> **REQUIREMENT**: Only the lines starting at the one with "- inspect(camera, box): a" and ending at the one with "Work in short" should be copied, exactly and with both ends kept. Give them as a JSON list of strings, one for each line, with blank lines left out.
• • •
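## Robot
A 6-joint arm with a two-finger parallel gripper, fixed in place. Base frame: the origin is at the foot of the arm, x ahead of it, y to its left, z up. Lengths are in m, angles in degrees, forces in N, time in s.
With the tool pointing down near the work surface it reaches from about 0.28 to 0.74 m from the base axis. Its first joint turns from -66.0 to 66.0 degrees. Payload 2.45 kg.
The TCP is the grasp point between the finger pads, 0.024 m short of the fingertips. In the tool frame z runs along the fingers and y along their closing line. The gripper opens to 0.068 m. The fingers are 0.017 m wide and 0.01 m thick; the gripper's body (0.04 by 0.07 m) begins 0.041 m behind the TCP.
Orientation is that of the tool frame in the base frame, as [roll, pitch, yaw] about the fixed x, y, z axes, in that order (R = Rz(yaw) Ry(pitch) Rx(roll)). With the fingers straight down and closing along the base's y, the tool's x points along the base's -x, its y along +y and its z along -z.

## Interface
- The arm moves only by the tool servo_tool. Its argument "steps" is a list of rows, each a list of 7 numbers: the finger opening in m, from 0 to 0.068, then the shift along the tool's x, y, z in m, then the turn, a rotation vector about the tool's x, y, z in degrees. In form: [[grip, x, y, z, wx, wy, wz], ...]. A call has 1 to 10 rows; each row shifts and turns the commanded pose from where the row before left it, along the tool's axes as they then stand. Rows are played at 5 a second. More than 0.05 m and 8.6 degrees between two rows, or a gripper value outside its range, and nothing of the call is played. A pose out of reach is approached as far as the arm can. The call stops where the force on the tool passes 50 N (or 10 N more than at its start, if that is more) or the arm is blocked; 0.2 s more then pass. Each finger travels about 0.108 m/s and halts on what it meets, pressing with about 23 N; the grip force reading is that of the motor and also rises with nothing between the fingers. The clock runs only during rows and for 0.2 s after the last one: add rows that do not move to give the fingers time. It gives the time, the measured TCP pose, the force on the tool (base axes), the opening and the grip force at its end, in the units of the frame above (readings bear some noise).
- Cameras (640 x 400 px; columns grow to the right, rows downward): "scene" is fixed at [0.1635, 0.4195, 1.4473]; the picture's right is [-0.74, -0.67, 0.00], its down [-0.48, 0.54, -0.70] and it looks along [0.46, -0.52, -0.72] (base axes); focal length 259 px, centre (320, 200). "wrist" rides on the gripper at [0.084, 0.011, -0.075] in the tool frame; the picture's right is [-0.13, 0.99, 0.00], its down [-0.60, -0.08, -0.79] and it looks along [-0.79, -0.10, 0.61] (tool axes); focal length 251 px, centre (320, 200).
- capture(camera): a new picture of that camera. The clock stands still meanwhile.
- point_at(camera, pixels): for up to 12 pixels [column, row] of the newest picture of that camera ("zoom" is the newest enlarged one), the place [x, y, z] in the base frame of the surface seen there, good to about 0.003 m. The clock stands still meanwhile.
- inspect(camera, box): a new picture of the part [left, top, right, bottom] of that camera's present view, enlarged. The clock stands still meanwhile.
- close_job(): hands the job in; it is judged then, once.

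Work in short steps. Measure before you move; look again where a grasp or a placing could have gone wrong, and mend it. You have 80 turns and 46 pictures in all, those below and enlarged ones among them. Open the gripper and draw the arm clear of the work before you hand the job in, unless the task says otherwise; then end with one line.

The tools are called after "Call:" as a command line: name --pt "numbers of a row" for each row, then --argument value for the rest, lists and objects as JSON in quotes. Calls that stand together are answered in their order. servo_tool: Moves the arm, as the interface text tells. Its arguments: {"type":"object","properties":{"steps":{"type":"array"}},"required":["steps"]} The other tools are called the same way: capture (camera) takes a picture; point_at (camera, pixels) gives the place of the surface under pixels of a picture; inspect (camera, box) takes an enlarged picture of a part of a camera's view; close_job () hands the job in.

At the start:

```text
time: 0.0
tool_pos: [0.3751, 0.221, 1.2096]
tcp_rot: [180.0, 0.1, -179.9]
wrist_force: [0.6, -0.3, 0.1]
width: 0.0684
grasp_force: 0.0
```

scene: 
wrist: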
• • •
> **REPLY TO THE EXERCISE**:
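[
  "- inspect(camera, box): a new picture of the part [left, top, right, bottom] of that camera's present view, enlarged. The clock stands still meanwhile.",
  "- close_job(): hands the job in; it is judged then, once.",
  "Work in short steps. Measure before you move; look again where a grasp or a placing could have gone wrong, and mend it. You have 80 turns and 46 pictures in all, those below and enlarged ones among them. Open the gripper and draw the arm clear of the work before you hand the job in, unless the task says otherwise; then end with one line."
]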